IT’S time for an admission. Before last Wednesday night, being the uncultured young man from Adelaide I am, I had never attended the theatre before.
It is not like I’ve never had the opportunity – every year Adelaide plays host to the Fringe Festival, showcasing plays and productions from all over the world. Somehow, despite this I always found myself at either one of the comedy shows, or one of the various outside bars .
Therefore, when the opportunity came up to see the play Our Country’s Good, based on the first European arrivals to Australia and their experiences, it seemed like the perfect first entre into the theatre world.
Our Country’s Good is written by Timberlake Wertenbaker and adapted from the book The Playmaker by Australian Thomas Keneally.
First brought to the stage 25 years ago at the Royal Court this ‘play within a play’ looks at the lives of the first convicts and officers who landed in Botany Bay.

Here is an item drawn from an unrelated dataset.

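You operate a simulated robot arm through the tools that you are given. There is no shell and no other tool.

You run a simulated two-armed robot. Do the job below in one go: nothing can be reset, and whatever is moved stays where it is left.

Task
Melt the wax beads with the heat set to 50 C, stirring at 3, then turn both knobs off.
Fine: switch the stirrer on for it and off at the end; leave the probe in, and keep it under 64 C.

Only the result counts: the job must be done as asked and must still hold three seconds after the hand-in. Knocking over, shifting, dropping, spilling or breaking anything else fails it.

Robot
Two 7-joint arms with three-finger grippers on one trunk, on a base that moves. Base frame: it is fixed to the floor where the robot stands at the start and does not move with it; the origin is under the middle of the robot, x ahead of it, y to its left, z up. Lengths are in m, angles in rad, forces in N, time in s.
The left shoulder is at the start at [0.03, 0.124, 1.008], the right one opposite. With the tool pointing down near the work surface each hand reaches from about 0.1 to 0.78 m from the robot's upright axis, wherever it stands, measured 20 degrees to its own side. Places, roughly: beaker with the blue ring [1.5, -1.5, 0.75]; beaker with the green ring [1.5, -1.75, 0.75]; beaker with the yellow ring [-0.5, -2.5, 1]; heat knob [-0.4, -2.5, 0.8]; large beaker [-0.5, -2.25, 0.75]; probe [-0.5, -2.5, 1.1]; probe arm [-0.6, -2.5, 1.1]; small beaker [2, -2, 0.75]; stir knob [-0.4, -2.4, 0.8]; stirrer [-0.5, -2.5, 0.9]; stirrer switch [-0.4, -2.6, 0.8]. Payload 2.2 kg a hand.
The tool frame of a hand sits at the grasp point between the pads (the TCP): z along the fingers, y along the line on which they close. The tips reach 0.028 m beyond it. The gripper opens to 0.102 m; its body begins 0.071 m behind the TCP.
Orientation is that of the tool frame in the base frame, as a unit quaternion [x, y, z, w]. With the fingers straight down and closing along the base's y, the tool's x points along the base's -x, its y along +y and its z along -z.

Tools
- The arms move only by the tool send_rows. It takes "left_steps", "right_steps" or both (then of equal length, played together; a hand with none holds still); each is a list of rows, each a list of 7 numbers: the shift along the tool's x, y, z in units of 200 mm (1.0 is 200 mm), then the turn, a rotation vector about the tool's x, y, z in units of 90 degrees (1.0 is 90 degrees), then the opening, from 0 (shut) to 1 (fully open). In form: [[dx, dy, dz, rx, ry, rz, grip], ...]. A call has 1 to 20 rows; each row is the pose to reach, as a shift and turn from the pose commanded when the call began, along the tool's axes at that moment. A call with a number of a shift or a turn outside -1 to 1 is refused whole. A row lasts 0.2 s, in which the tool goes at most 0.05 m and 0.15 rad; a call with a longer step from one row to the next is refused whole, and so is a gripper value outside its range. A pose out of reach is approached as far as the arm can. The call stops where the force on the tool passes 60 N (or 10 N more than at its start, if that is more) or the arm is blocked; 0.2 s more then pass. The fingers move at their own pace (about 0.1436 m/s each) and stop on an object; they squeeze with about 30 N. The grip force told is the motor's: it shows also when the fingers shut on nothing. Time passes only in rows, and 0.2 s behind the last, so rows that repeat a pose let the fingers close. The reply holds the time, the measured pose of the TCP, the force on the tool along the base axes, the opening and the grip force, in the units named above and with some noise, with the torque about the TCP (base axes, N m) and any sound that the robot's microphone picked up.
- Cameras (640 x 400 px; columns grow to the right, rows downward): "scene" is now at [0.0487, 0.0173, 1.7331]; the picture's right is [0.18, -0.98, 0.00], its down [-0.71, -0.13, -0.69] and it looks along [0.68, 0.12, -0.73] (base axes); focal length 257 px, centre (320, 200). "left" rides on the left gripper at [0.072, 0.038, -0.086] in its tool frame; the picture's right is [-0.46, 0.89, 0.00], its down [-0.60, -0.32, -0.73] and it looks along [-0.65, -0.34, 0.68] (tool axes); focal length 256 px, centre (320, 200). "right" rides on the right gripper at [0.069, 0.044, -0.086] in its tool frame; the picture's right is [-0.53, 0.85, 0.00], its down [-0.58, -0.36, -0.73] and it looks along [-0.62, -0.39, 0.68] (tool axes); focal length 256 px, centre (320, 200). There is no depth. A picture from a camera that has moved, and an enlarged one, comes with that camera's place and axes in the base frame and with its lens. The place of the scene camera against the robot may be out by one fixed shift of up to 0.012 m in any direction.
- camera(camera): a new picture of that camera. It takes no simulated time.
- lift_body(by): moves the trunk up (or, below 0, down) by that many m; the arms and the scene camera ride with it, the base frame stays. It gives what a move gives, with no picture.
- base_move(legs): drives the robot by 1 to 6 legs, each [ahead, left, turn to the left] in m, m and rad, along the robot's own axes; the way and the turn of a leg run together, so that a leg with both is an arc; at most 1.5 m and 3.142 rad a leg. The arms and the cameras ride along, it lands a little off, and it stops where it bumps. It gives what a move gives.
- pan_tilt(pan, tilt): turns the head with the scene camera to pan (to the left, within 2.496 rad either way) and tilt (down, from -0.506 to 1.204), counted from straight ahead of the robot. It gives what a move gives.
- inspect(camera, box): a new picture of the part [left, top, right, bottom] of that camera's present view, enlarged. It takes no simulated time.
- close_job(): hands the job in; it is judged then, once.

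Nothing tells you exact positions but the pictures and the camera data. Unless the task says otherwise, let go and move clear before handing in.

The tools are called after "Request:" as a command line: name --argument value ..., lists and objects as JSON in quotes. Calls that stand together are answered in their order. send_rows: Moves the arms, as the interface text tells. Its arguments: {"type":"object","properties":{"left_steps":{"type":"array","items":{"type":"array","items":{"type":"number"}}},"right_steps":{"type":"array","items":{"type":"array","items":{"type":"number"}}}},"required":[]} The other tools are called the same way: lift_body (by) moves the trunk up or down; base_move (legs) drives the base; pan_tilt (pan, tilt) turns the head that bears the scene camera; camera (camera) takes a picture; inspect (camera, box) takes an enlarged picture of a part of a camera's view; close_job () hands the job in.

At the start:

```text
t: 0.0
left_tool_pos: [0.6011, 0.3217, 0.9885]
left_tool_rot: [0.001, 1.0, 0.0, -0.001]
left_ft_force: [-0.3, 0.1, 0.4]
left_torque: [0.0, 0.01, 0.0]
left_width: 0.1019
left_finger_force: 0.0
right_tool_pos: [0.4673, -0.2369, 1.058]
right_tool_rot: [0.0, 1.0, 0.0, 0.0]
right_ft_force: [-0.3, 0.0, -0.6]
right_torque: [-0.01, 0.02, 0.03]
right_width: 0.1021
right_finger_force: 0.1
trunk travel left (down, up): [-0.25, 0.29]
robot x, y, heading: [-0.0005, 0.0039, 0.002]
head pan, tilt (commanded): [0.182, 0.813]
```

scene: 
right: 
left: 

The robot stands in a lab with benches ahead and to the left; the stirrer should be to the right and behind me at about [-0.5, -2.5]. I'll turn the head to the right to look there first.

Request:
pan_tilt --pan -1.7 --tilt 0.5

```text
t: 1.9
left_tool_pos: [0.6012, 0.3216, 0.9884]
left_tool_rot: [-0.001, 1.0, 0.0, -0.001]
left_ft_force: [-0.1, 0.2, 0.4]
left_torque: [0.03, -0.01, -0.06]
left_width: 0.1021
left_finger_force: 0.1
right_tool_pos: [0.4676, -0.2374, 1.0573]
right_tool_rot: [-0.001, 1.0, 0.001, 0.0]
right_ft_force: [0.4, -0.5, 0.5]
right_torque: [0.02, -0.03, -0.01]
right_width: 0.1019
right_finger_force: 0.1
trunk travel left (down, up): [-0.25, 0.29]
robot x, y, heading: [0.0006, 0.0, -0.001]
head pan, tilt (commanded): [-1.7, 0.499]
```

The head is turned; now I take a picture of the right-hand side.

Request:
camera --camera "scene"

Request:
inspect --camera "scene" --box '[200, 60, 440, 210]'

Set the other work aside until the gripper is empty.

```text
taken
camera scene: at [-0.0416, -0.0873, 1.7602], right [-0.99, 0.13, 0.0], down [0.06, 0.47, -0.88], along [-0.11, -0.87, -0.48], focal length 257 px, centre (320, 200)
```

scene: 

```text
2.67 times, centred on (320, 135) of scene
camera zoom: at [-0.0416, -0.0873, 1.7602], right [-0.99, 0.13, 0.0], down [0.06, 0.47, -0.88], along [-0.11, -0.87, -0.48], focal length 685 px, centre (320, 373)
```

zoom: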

The opening scene of the convicts on a ship bound for Australia sets a mood of struggle and hardship. The play cuts to Arabanoo, an Aboriginal man who watches the arrival of the Convict fleet and recites his feelings through poetry.
This technique is used throughout the play to give us an insight into how the Aborigines may have felt towards European arrivals. However, it sometimes felt contrived in the way it romanticised indigenous Australians instead of attempting to explore the decimation of the indigenous population that resulted from early European settlement.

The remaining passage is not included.